## start Data provided
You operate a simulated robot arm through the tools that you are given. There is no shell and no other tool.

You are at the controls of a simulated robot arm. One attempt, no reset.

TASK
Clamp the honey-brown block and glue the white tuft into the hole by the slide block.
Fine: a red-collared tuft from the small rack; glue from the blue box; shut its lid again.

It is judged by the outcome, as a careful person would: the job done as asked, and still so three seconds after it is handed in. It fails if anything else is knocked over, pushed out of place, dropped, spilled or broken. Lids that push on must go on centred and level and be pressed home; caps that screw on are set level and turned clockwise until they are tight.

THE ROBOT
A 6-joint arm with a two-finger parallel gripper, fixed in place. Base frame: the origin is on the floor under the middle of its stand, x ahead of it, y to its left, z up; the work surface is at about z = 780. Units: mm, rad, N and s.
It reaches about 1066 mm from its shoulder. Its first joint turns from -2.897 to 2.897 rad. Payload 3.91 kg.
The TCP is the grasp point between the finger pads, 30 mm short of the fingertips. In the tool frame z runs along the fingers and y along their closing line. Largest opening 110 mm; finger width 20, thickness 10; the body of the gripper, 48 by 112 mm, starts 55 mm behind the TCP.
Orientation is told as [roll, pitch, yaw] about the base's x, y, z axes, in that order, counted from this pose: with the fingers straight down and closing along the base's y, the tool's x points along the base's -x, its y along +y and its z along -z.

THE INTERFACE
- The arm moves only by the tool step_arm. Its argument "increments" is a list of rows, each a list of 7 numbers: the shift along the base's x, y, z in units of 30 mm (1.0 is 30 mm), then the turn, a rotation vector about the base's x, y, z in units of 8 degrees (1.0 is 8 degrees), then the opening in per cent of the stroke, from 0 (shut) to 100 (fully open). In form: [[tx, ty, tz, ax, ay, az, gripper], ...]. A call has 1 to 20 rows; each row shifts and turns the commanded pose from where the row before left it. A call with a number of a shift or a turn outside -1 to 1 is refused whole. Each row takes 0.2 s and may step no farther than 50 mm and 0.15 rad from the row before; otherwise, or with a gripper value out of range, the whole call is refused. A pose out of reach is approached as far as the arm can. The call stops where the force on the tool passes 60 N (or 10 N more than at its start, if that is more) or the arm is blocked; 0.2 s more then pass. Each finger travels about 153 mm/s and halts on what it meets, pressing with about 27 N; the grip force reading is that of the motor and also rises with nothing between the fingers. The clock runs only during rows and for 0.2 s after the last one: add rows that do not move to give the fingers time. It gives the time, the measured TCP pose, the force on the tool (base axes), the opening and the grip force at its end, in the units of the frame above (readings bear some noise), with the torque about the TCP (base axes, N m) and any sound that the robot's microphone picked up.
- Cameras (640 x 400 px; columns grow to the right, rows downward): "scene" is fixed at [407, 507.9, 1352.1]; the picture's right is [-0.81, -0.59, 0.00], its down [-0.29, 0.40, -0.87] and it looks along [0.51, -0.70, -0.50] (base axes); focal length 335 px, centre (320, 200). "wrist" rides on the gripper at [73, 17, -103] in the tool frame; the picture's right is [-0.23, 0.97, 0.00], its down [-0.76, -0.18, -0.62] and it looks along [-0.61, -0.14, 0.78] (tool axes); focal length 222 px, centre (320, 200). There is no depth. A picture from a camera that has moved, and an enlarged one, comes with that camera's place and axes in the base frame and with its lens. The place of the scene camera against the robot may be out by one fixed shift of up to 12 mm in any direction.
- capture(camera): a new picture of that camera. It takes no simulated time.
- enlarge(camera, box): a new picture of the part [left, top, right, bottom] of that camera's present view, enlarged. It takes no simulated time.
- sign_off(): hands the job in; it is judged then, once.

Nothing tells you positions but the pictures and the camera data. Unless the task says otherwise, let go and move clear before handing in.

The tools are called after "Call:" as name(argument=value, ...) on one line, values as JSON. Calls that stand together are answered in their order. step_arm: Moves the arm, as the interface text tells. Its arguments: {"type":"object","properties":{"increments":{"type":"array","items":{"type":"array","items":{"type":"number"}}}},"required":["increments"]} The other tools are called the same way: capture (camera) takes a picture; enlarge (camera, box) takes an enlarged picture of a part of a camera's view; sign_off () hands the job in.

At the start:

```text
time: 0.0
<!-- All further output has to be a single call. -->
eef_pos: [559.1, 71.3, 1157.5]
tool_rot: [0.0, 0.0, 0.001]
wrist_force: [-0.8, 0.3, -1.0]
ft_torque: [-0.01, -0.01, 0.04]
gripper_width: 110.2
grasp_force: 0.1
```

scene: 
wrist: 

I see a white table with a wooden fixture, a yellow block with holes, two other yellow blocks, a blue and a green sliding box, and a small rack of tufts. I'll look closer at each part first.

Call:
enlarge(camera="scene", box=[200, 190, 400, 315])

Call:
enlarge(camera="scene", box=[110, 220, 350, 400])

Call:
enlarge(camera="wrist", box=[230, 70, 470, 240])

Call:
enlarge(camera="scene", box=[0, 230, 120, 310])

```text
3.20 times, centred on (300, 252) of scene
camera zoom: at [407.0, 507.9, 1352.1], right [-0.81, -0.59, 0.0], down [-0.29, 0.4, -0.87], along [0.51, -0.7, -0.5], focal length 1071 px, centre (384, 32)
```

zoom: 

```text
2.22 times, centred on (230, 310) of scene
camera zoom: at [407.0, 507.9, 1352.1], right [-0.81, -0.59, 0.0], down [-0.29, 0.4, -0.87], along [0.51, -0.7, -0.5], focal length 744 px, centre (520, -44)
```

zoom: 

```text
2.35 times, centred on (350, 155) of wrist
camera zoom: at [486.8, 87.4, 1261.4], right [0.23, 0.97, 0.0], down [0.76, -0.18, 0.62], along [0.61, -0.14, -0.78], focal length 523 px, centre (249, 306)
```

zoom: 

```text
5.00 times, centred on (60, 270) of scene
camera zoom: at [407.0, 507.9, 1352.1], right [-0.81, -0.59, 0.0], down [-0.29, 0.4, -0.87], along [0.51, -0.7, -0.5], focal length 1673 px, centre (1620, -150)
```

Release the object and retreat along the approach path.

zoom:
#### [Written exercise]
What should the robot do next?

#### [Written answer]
## end Data provided
#### [Written exercise]
From the opening line of the data above, please print each line as written up to and including the line that contains "Fine: a red-collared", and nothing more.

#### [Written answer]
You operate a simulated robot arm through the tools that you are given. There is no shell and no other tool.

You are at the controls of a simulated robot arm. One attempt, no reset.

TASK
Clamp the honey-brown block and glue the white tuft into the hole by the slide block.
Fine: a red-collared tuft from the small rack; glue from the blue box; shut its lid again.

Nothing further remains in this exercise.